* start *

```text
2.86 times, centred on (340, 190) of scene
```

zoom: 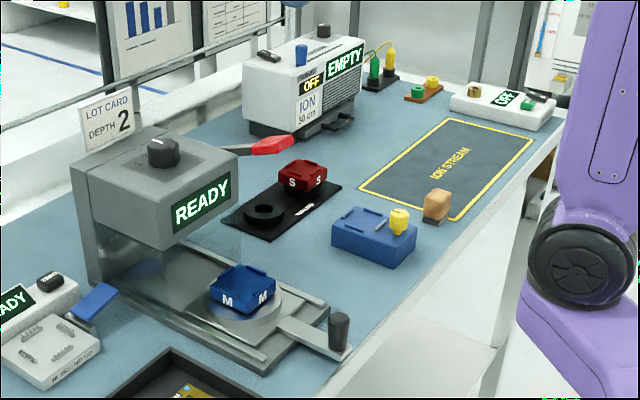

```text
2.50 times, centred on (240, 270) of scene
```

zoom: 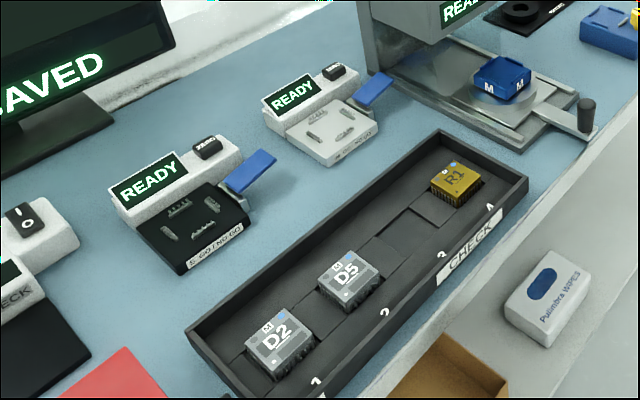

* end *

◆ Given instruction:
Tally the lines in this data that hold the word "scene" and state only the count.

◆ Task response:
2